- [TASK OBJECTIVE]
Wherever the string "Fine" appears in the listing, copy that line.

- [Logs of tool calls and replies]
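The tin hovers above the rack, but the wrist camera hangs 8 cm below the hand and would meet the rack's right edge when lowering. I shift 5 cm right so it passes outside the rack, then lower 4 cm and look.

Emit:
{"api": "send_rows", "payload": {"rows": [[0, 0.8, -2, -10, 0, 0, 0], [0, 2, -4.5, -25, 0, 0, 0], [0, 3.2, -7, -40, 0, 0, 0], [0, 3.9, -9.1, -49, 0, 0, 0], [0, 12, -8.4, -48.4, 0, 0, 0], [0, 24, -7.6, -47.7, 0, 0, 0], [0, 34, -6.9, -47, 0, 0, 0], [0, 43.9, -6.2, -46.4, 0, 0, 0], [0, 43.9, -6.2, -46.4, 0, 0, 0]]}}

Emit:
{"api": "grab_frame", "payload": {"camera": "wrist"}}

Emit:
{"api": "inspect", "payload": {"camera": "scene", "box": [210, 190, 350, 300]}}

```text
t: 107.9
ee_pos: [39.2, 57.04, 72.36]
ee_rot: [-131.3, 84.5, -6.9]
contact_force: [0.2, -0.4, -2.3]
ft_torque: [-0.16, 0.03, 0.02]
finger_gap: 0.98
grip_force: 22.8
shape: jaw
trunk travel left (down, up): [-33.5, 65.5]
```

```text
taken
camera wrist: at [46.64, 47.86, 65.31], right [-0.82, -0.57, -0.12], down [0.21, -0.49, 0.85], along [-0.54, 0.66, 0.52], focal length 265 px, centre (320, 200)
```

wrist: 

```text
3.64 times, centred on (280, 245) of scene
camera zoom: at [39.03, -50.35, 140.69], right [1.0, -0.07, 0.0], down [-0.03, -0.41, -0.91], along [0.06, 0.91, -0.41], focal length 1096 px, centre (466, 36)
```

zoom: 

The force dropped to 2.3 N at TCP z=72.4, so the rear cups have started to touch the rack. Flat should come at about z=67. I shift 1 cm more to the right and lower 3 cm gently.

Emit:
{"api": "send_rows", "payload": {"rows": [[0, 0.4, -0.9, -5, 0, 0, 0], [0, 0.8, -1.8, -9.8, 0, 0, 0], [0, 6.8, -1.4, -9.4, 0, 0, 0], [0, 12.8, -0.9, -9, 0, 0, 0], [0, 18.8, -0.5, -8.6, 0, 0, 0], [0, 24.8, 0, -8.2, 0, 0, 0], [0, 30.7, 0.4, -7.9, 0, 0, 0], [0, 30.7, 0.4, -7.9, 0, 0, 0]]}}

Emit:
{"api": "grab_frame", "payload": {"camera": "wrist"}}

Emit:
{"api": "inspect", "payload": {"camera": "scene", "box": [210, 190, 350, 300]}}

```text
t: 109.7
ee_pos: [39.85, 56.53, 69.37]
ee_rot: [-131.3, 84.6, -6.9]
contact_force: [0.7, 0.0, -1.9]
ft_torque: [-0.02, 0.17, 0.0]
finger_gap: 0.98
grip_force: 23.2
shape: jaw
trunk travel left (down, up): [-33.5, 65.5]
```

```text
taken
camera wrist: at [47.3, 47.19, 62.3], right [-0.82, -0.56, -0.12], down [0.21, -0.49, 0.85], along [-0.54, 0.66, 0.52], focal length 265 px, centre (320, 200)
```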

--

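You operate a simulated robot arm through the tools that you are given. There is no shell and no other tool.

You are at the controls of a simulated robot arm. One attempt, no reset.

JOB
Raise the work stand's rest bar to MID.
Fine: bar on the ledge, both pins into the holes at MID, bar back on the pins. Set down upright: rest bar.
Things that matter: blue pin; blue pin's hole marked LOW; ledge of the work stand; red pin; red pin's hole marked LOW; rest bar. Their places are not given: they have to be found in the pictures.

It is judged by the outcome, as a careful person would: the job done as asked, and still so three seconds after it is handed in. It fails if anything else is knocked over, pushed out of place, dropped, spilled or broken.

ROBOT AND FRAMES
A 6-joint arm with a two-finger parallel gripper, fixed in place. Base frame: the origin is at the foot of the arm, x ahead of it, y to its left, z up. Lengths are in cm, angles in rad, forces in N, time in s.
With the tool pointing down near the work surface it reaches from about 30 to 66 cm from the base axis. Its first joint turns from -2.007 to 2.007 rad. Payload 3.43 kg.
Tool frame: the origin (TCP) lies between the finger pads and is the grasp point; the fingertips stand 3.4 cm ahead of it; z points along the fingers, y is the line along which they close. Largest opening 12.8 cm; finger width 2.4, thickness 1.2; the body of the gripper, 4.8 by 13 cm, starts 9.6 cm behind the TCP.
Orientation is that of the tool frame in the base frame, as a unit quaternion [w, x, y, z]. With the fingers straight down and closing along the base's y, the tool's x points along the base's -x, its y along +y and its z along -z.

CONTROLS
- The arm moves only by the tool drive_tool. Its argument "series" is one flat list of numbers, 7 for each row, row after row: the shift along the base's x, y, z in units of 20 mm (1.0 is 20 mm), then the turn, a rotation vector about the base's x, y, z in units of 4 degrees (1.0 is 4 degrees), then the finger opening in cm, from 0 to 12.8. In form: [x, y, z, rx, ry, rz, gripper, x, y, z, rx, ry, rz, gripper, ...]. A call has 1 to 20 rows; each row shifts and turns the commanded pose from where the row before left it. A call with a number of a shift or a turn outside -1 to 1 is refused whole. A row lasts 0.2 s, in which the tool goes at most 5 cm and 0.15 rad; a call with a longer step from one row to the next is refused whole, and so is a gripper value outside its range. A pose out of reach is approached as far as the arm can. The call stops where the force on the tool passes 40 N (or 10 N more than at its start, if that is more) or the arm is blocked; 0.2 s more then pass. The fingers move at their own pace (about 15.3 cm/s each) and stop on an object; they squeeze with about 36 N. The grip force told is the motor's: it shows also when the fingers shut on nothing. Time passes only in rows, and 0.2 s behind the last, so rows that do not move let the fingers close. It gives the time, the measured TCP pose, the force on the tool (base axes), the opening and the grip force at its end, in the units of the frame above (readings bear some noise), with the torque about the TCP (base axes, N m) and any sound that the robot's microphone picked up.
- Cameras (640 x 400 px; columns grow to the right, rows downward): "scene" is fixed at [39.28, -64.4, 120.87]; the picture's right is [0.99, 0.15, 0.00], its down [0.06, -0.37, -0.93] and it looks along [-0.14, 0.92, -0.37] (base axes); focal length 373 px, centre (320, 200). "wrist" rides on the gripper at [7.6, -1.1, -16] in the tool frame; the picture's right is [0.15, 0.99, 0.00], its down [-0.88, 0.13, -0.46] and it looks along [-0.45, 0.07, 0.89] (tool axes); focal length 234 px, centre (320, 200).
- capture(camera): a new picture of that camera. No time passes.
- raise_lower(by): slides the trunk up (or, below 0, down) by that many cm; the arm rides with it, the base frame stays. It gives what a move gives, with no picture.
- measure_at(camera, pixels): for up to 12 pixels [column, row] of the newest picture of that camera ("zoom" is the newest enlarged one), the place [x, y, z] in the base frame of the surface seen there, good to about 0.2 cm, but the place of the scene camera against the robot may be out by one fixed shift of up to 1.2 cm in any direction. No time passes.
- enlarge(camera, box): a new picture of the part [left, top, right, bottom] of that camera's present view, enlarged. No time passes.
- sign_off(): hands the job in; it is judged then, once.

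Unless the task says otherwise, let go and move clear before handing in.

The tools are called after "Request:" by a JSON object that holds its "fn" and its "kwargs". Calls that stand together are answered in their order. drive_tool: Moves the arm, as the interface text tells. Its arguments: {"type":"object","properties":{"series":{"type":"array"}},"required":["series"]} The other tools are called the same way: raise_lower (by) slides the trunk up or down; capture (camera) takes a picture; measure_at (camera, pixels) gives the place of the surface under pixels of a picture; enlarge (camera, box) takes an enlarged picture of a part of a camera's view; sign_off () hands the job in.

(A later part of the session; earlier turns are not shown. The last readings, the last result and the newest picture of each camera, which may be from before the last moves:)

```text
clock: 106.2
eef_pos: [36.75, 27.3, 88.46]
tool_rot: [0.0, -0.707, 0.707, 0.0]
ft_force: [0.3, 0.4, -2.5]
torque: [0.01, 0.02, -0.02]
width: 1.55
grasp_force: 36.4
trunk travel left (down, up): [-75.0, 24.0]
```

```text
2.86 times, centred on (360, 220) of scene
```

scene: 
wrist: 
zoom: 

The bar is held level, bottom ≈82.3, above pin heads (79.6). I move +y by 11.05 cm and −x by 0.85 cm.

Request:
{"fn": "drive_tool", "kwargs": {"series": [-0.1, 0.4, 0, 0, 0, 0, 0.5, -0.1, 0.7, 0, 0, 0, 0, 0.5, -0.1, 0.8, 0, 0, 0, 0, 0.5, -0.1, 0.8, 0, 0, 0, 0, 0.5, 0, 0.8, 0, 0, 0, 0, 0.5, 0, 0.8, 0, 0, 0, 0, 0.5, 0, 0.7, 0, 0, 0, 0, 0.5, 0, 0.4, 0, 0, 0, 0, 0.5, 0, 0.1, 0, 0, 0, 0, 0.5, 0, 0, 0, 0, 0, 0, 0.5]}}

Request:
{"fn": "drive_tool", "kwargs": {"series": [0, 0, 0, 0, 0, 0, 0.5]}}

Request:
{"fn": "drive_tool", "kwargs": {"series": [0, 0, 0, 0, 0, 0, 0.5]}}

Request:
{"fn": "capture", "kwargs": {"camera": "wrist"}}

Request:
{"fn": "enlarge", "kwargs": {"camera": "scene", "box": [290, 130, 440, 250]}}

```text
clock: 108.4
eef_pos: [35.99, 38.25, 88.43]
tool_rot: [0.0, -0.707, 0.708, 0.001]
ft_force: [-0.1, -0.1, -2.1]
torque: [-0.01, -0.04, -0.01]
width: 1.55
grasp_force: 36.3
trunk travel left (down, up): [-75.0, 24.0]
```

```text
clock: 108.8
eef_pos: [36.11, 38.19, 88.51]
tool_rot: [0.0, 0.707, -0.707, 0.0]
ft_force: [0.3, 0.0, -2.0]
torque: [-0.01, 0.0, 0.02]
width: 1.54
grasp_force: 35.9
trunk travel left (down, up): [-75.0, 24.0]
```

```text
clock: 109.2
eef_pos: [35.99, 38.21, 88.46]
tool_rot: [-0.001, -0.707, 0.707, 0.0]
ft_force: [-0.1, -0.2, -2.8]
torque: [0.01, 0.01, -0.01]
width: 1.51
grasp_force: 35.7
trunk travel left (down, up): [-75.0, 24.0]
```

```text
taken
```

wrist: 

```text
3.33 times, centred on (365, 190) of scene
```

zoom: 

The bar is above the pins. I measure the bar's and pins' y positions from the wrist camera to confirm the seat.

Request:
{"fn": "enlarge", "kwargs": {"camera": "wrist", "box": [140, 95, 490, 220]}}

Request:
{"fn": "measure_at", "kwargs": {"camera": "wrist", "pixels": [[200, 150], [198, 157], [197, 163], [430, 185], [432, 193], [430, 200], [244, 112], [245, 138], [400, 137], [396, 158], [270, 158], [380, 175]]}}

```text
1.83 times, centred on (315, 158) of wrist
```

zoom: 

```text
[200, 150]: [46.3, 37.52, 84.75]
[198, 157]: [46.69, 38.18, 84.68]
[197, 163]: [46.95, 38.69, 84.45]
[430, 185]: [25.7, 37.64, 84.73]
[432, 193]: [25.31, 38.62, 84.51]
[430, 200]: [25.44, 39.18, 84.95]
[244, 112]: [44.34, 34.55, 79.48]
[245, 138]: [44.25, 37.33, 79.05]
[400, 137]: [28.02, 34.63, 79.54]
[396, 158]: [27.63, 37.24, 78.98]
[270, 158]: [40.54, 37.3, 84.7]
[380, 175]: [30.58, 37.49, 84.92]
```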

==

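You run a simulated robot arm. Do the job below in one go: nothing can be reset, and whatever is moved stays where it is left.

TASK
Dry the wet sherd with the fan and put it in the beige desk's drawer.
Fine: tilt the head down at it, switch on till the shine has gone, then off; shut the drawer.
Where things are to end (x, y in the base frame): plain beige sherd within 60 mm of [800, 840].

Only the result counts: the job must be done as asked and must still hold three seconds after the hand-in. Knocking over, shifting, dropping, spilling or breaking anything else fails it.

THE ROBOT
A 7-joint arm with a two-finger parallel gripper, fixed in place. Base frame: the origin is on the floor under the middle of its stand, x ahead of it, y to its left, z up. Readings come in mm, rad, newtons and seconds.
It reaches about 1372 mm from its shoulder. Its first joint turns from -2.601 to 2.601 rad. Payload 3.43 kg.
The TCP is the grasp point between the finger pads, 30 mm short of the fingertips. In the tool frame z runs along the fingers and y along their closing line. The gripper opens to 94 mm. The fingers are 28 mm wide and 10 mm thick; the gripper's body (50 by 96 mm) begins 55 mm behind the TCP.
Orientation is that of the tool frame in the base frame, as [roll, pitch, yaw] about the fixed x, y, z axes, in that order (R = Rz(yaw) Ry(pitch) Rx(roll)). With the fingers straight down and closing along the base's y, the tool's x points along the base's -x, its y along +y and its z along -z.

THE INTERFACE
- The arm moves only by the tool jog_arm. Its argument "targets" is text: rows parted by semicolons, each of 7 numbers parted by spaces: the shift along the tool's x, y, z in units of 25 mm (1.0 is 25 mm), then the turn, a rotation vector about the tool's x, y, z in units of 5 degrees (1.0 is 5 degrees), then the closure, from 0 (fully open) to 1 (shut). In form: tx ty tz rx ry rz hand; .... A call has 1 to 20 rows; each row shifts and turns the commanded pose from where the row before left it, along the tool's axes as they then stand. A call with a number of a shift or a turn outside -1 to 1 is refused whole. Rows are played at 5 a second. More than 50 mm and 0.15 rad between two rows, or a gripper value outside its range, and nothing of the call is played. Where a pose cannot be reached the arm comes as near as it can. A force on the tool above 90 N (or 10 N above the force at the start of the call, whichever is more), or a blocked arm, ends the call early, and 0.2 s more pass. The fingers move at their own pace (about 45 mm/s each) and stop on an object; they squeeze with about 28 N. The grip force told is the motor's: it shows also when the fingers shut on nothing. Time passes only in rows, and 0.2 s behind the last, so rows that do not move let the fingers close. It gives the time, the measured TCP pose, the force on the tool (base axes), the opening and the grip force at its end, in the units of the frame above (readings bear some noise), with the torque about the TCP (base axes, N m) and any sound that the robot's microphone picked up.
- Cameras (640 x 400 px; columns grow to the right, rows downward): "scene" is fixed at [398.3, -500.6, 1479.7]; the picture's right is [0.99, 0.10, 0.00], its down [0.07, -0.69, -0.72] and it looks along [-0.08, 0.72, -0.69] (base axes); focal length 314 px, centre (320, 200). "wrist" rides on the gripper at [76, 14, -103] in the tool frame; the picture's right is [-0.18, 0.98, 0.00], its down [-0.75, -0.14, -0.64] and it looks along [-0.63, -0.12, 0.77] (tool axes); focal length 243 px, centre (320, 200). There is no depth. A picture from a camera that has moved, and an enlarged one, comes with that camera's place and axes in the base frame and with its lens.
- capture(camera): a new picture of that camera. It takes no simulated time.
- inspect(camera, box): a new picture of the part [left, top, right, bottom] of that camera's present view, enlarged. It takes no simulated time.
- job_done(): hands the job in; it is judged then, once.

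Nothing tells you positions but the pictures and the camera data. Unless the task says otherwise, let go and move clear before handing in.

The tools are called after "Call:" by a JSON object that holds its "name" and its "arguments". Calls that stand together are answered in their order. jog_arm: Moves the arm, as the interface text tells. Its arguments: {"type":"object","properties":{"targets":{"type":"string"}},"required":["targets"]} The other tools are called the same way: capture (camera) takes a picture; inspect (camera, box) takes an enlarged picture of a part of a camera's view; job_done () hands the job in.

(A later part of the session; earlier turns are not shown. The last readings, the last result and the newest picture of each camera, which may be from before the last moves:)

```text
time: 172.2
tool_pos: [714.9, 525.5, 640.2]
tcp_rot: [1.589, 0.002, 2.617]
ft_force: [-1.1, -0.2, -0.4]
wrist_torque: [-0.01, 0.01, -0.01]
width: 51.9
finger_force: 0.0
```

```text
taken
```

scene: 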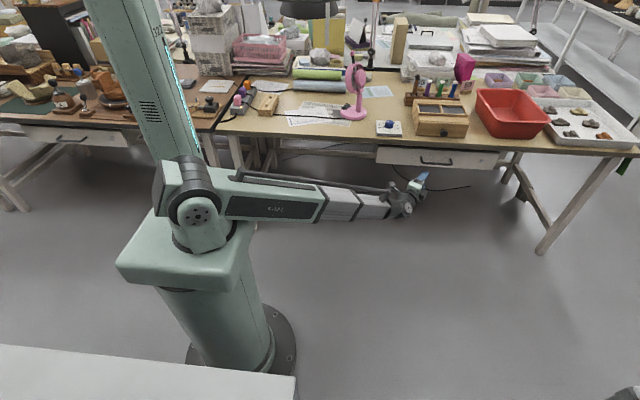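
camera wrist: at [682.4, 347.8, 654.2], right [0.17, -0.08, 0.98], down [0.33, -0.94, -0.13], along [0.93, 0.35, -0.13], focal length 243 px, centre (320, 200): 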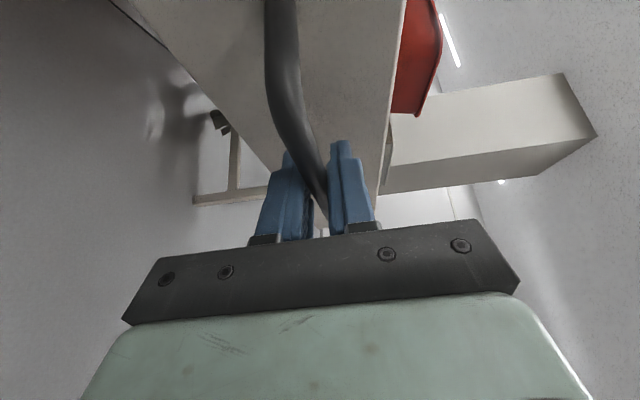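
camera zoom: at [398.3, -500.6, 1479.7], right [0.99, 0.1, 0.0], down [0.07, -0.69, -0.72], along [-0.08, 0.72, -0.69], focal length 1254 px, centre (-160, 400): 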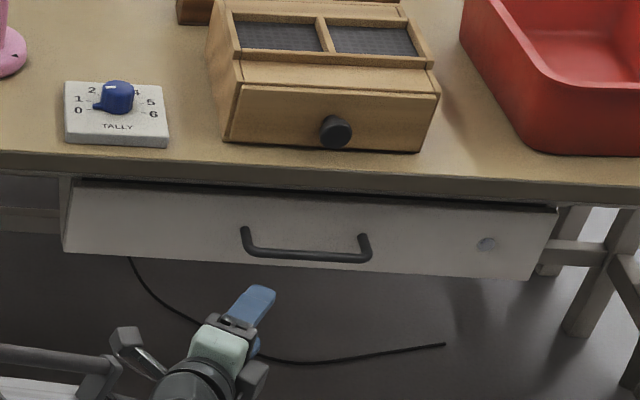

- [ANSWER TO THE EXERCISE]
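Fine: bar on the ledge, both pins into the holes at MID, bar back on the pins. Set down upright: rest bar.
Fine: tilt the head down at it, switch on till the shine has gone, then off; shut the drawer.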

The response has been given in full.